Authenticity. It is one of the most important characteristics of open-source software, cutting through the marketing spin, half-truths, and gimmicks designed to attract attention without delivering the goods. With open-source, what you see is what you get. It offers a quality, low-cost solution that avoids the licensing issues that get in the way of solving real problems.
Open-source solutions enable customers to fully evaluate a technology to understand what is offered, what it does, how it can be improved, and how to fit it into a workflow. Like a refreshing blast of fresh air, I generally feel invigorated when I engage with open-source products.
In the future, organizations and communities that can speak clearly, honestly, and openly about their products will excel; finding an oasis of authenticity in a desert of hype will be increasingly valued. This ability will spur the success of commercial, academic, and research ventures.
Open source leads to an agile, high-quality collaborative process that can be everyone’s secret weapon. While there are a lot of individuals and organizations producing outstanding algorithms and systems, too often the resulting software won’t cross platforms, breaks easily, and is unstable in response to new data and parameter settings. Open-source companies don’t necessarily have better programmers, but their processes help identify and fix code problems faster. Thus open toolkits and applications are known for their stability, robustness, and flexibility, which is why thousands of users and customers build their own applications based on open-source languages.
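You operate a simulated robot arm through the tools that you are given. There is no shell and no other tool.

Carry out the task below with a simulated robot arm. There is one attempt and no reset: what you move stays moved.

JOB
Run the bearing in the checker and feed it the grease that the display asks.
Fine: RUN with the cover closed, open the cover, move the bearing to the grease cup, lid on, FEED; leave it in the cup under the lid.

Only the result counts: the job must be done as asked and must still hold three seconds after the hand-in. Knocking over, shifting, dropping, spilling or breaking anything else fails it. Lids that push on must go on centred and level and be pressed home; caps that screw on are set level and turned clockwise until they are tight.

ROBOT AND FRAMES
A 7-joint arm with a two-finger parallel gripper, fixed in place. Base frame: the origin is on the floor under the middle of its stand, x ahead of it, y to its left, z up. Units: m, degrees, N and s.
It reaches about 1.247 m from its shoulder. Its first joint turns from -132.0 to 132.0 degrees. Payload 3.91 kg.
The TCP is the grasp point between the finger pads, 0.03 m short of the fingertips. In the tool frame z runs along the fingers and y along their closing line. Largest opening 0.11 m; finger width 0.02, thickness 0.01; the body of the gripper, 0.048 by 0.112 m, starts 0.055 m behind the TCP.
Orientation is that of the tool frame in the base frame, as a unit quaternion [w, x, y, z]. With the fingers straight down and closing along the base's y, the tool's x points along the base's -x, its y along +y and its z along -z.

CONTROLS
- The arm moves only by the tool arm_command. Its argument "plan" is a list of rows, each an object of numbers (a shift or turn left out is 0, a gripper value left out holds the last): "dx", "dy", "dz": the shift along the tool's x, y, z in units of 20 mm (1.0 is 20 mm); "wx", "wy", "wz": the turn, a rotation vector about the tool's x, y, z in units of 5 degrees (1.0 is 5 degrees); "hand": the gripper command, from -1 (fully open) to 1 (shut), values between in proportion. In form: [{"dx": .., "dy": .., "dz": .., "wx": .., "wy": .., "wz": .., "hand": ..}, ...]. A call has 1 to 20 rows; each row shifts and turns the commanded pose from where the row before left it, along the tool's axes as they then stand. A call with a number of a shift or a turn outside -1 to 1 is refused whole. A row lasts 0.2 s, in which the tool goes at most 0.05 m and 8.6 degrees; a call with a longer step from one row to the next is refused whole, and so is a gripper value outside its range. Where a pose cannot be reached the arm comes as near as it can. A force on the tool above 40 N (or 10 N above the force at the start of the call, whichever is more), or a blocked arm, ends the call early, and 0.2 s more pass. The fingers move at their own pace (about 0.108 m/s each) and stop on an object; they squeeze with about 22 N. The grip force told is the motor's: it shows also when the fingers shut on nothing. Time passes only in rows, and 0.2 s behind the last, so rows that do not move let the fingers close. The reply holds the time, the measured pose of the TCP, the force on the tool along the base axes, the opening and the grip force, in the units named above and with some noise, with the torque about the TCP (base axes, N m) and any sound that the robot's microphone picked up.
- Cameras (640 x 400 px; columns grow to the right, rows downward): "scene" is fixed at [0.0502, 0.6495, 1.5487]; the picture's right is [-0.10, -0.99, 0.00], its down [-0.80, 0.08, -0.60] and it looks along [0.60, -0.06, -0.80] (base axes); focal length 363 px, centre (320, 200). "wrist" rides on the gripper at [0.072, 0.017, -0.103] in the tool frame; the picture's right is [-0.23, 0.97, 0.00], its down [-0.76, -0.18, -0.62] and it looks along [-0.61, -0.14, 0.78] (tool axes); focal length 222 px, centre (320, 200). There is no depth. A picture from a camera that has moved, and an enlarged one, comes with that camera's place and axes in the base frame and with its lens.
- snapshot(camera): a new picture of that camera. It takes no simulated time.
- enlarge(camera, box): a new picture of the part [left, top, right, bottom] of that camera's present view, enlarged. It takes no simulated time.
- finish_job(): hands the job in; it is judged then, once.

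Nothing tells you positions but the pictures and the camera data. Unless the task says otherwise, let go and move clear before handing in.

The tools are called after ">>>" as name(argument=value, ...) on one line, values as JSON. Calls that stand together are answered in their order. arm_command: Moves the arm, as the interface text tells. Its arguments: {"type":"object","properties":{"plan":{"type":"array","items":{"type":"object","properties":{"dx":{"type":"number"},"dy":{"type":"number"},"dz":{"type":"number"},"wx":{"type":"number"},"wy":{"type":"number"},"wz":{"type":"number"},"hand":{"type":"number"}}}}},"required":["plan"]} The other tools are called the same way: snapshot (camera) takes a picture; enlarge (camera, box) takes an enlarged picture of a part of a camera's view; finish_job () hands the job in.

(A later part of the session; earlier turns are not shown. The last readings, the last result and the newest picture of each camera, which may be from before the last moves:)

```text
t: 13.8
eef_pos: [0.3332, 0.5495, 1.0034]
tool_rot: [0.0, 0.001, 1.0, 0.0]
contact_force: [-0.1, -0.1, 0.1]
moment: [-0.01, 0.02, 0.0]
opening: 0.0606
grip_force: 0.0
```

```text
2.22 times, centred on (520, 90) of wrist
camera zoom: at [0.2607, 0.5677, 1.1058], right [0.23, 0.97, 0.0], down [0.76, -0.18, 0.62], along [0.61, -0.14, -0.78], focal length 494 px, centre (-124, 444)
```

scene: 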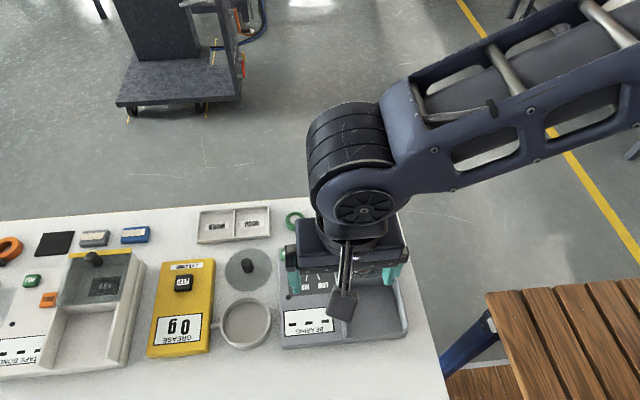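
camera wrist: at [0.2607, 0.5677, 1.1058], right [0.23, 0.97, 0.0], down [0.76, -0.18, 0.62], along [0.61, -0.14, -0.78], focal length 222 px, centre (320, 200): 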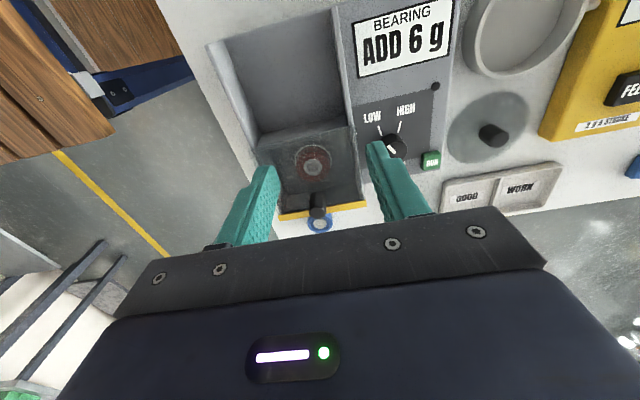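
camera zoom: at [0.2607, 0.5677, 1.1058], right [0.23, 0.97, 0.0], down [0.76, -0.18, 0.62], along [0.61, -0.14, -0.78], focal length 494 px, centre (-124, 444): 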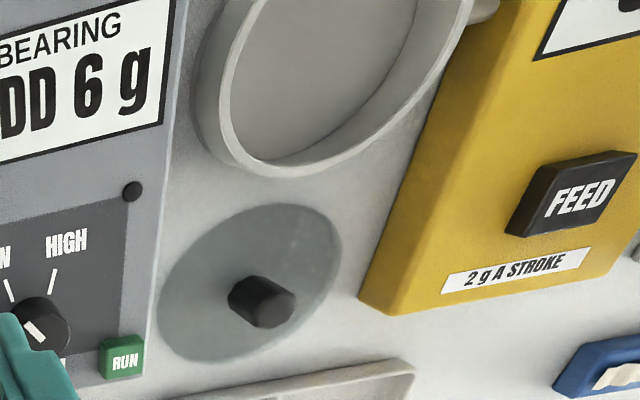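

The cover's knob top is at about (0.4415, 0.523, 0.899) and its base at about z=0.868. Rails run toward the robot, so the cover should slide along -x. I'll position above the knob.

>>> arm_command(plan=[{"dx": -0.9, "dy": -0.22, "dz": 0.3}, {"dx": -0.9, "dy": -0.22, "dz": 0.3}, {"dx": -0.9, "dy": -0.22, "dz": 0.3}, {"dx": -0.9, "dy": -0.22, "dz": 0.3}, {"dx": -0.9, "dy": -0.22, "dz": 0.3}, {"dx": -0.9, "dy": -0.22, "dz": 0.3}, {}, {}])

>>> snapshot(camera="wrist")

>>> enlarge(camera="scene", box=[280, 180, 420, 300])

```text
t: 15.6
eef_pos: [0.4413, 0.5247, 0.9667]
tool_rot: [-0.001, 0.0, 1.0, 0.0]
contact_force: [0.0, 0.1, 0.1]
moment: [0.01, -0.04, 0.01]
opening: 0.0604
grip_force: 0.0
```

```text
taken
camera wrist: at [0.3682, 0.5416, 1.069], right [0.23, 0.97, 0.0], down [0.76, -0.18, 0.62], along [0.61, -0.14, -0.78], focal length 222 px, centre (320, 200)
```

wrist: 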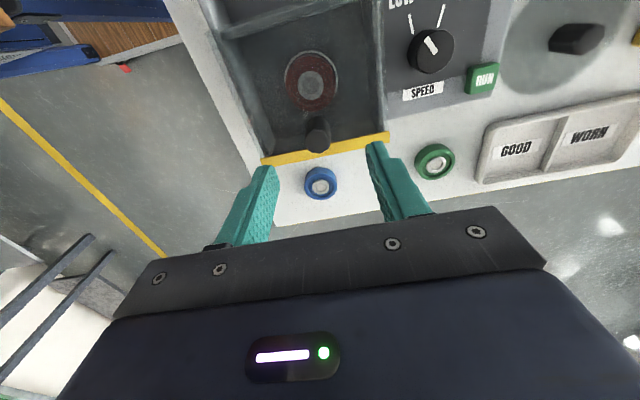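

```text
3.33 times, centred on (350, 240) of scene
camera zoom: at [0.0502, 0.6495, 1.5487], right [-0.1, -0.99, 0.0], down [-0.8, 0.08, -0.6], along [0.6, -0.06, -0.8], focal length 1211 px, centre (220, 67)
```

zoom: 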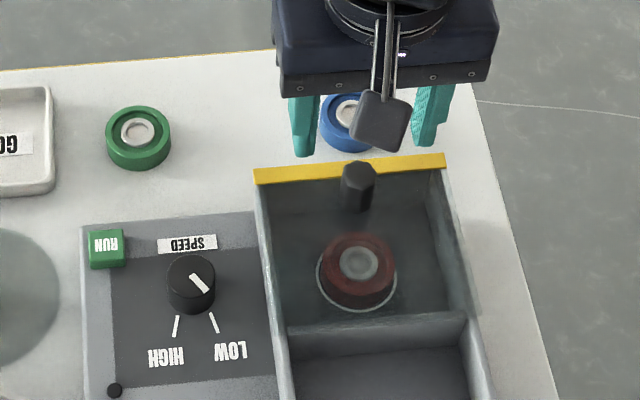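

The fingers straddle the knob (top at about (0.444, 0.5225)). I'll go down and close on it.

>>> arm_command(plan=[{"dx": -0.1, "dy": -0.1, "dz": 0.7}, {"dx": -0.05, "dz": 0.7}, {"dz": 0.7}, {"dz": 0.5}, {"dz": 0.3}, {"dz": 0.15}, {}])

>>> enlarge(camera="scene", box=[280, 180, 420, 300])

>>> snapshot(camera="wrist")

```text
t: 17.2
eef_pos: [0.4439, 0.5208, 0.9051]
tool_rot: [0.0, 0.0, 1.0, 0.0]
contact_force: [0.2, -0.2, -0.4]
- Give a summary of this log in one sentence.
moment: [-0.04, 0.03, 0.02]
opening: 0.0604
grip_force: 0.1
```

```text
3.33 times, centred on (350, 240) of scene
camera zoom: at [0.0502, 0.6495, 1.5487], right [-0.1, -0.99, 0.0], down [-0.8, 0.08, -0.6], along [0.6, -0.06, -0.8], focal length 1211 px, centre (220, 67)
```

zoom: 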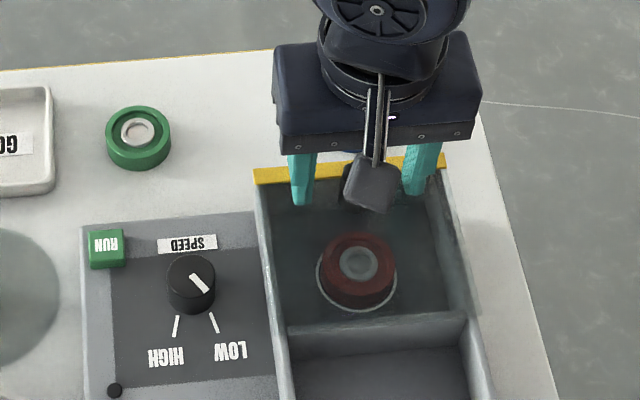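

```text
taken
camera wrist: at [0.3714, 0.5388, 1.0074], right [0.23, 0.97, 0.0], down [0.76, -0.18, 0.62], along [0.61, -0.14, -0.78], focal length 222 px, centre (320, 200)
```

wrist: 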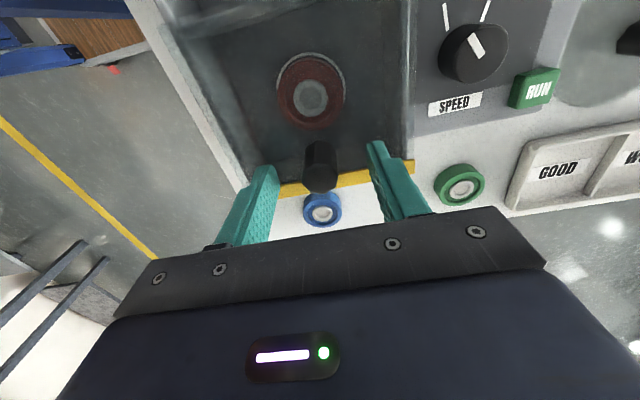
For all these reasons, an agile software process is critical to scientific computing. Technology is advancing so rapidly that users and developers need to be able to respond to new developments, refactor code, and fix software issues to keep up; and while doing so they must have confidence that the technology they are developing is of high quality. Most organizations can’t wait for a proprietary code base to respond to issues and technology challenges.
In the current environment, data sets are becoming bigger, systems more complex, research teams are growing in size and scope, and solutions require the integration of multiple technologies. As a result, keeping up and making use of technical advances is becoming more difficult. Open source software processes help by scaling better than proprietary models.
The book Wikinomics argues persuasively that open-source approaches successfully pull together teams from disparate organizations with widely ranging talents to solve difficult problems. I particularly enjoyed a recent example described in Nature: Timothy Gowers of the University of Cambridge ran an experiment in collaboration by describing the Polymath Project on his blog. While the goal was to solve a math problem, Gowers wanted to attack it using collaborative techniques inspired by open-source development. Within six weeks the problem was solved with the contribution of more than 800 comments and 170,000 words from participants as diverse as high school teachers and mathematical luminaries.
I believe open-source approaches are far more capable of solving difficult technology problems than other processes, and the future of scientific computing will depend on growing, managing, and coordinating large, ad hoc communities. This will challenge many of us, whether we are trying to coordinate international teams of researchers or businesses that must learn how to assemble, manage, and motivate disparate communities to provide effective technology solutions.